DATASET EXTRACT:
>> BEGIN

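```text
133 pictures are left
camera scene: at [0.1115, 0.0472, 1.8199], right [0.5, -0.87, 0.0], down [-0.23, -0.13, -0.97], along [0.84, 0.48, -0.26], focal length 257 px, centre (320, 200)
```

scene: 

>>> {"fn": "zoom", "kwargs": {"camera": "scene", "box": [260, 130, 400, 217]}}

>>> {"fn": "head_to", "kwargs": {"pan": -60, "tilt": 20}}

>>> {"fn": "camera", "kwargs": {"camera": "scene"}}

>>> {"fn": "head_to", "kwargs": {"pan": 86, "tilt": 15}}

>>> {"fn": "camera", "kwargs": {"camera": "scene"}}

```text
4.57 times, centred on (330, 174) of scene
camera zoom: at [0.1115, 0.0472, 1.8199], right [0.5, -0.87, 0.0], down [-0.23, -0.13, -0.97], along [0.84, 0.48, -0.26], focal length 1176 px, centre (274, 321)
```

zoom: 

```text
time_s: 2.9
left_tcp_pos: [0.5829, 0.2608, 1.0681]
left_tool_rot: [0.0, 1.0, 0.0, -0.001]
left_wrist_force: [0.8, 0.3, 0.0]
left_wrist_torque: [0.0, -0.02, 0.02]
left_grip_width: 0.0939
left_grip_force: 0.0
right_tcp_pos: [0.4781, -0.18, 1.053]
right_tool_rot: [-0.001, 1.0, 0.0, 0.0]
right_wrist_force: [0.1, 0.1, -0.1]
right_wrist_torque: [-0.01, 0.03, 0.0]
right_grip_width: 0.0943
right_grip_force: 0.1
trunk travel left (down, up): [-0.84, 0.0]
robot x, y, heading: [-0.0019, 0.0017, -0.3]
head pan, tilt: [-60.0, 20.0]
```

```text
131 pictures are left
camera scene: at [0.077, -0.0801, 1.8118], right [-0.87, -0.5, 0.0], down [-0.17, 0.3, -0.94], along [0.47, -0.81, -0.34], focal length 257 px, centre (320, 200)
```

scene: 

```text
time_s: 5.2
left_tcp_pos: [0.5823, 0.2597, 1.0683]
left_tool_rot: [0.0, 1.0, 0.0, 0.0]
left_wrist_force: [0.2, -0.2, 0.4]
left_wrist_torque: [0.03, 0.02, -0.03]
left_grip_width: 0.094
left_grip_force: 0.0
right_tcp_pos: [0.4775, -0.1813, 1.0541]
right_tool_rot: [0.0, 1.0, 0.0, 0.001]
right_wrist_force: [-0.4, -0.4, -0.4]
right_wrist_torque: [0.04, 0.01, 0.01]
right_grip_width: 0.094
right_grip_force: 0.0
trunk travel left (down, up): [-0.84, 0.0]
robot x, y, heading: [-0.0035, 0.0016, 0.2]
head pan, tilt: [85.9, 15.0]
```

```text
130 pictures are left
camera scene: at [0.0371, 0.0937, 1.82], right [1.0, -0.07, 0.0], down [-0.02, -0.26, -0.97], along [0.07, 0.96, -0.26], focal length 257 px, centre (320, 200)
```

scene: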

>> END

WRITTEN REQUEST: Can you reproduce all the material exactly?

SOLUTION TO THE PROBLEM:
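```text
133 pictures are left
camera scene: at [0.1115, 0.0472, 1.8199], right [0.5, -0.87, 0.0], down [-0.23, -0.13, -0.97], along [0.84, 0.48, -0.26], focal length 257 px, centre (320, 200)
```

scene: 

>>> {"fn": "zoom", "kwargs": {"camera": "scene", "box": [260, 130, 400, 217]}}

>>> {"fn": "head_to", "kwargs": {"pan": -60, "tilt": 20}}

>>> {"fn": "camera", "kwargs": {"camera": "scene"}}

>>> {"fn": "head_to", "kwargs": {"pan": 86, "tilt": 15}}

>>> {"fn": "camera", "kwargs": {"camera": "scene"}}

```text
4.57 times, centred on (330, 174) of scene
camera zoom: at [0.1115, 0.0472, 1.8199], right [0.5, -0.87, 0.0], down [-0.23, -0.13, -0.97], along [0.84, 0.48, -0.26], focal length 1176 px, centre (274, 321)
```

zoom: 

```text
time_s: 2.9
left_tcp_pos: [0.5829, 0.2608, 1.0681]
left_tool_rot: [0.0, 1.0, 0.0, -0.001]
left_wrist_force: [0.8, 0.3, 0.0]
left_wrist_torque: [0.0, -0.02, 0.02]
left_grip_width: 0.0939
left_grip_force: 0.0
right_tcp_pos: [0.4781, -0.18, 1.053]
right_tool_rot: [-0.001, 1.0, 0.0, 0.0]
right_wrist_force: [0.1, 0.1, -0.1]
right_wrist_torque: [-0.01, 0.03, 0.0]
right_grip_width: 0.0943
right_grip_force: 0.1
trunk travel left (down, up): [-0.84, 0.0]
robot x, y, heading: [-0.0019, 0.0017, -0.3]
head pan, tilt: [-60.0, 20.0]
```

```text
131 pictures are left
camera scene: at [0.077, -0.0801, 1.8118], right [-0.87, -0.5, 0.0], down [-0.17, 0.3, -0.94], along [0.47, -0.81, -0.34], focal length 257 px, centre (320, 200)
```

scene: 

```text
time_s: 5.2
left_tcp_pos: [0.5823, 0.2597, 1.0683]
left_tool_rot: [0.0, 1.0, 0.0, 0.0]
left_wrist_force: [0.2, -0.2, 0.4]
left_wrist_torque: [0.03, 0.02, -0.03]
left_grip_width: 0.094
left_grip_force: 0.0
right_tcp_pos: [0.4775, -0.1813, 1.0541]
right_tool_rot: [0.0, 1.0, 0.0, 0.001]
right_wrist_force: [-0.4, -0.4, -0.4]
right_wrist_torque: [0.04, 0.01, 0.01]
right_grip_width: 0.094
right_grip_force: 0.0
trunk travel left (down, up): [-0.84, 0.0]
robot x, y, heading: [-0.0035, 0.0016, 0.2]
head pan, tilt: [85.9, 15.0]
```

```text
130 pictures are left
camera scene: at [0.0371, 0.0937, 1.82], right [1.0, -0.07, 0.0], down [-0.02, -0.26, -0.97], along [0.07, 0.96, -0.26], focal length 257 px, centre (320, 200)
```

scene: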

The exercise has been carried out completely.